** Start of Page excerpt **

In 2006 when the housing market popped in the U.S. the sound of fear and uncertainty was heard in hallways of financial institutions around the world. In the meantime most investors have lost their last shirt and millions more their providing jobs over it.

The world’s central banks spear-headed by the Federal Reserve have pumped trillions of dollars into moribund financial institutions to shore up their liquidity and to guarantee the perpetual flow of credit. To this day bankers can prod themselves with mission accomplished, financial Armageddon has been avoided and instead of the Great Depression, Great Recession has taken over the tabloids.

No doubt the Greta Depression is not a very appealing alternative, it is therefore understandable that the captains of this financial fire-sale rescue have become the new heroes of the establishment. The leader of the pack is of course Ben Bernanke, chairman of the Federal Reserve Open Market Comedy, who as a scholar of the Great Depression has led the great rescue operation of 07/08/09 by pumping up the balance sheet of his institution and shoring up liquidity on Wall Street.

** End of Page excerpt **

To be done:
1. Give the stretch of the page excerpt that starts with "The world’s central" and ends with "on Wall Street.", unchanged.
2. Supply the part of the page excerpt that comes after its last sentence.

** Start of Provided data **

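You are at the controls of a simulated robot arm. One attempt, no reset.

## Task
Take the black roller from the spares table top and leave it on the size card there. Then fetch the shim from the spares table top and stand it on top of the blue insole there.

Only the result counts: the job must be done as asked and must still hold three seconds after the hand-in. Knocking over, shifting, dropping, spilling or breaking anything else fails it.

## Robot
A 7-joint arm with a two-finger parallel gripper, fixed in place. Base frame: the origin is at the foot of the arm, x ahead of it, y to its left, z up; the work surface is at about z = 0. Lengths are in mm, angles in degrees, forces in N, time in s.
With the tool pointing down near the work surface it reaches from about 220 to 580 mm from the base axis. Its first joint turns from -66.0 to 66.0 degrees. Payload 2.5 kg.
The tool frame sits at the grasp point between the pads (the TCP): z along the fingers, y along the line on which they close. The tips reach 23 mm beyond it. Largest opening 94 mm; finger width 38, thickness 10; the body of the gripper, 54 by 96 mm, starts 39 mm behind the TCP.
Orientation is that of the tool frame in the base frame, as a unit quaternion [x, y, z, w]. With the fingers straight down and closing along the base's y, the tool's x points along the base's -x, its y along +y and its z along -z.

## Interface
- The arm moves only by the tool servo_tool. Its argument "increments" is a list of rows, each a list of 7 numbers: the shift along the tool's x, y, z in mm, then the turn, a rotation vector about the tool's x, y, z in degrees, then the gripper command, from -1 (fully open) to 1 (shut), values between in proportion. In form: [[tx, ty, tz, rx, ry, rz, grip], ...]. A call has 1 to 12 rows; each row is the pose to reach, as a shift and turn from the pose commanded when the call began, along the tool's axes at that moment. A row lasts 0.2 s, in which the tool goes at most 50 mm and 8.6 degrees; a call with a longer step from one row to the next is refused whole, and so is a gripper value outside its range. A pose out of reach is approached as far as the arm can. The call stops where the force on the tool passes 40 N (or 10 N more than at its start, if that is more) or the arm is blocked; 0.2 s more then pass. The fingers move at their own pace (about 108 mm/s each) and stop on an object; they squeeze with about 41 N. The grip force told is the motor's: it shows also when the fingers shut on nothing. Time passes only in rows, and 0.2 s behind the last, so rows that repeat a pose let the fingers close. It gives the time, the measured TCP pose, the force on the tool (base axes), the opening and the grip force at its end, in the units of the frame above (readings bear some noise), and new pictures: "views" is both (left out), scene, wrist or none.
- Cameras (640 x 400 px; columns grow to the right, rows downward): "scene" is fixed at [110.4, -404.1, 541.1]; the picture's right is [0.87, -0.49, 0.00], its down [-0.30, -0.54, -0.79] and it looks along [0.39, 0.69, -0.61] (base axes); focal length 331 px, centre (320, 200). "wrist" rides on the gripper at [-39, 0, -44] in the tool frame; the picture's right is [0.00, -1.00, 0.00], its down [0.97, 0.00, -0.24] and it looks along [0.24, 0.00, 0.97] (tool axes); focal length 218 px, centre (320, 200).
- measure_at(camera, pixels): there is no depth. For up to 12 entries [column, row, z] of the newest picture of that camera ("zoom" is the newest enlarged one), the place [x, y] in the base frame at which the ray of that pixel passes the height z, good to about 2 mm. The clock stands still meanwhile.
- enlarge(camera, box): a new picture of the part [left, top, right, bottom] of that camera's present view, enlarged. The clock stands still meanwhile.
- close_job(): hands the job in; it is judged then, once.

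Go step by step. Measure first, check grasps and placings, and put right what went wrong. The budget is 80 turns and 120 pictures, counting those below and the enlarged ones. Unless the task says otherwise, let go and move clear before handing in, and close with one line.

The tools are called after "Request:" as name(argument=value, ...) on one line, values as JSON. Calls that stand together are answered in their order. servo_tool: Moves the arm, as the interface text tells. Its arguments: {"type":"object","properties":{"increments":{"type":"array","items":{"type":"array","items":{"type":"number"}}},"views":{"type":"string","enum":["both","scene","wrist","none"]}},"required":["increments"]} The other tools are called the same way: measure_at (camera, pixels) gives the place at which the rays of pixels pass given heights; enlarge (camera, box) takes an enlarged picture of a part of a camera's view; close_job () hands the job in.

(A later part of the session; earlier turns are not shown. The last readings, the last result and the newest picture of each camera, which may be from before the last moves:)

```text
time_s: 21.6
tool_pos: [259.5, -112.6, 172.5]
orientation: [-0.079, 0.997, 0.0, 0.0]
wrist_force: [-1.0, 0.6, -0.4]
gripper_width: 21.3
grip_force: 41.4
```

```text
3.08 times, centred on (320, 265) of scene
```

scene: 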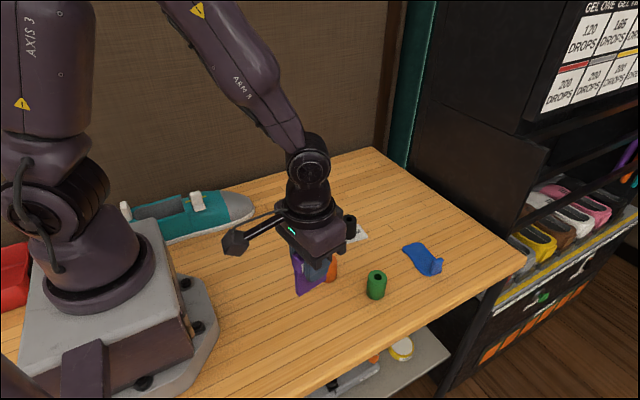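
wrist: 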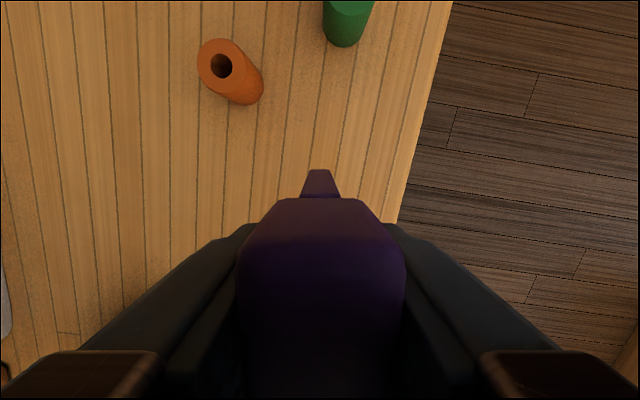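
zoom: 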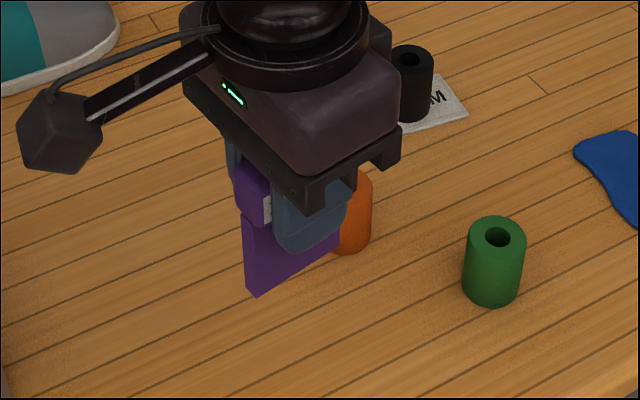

** End of Provided data **

Task responses:
1.
The world’s central banks spear-headed by the Federal Reserve have pumped trillions of dollars into moribund financial institutions to shore up their liquidity and to guarantee the perpetual flow of credit. To this day bankers can prod themselves with mission accomplished, financial Armageddon has been avoided and instead of the Great Depression, Great Recession has taken over the tabloids.

No doubt the Greta Depression is not a very appealing alternative, it is therefore understandable that the captains of this financial fire-sale rescue have become the new heroes of the establishment. The leader of the pack is of course Ben Bernanke, chairman of the Federal Reserve Open Market Comedy, who as a scholar of the Great Depression has led the great rescue operation of 07/08/09 by pumping up the balance sheet of his institution and shoring up liquidity on Wall Street.

2.
Today sure enough reports surfaced of Bernanke’s reappointment as Fed chairman coming January. His guaranteed position at the helm of the Fed serves the current establishment and was therefore all but certain, though his well accepted speech at economist heaven at Jackson Hole last weekend might have helped.

In his speech did he not suggest that financial institutions cannot by themselves, no matter how carefully done, take full responsibility of their liquidity risk management? This sounds surprised but it really should not. According to Bernanke, central banks now and forever must be prepared to provide liquidity and credit provisions to financial firms in trouble.

I can only imagine the applause that erupted on trading desks of Wall Street’s most venerable institutions. From now on no risk can be too big and no bonus too gratifying, ‘cause Ben the savior will always be there to provide the necessary dough and pay with taxpayer’s money for the tab.

Unfortunately for helicopter Ben his success will not be measured by the smirks on the faces of bankers alone but rather by the strength of the economy and health of the job market. This will by and large depend on the recovery in the U.S. housing market. July’s data for existing home sales have been very encouraging, up 7.2 percent from June at the fasted pace of sales rates in ten years. Still much of it is in the from of distressed sales but even there the rate is declining to 31 percent from 50 earlier in the year.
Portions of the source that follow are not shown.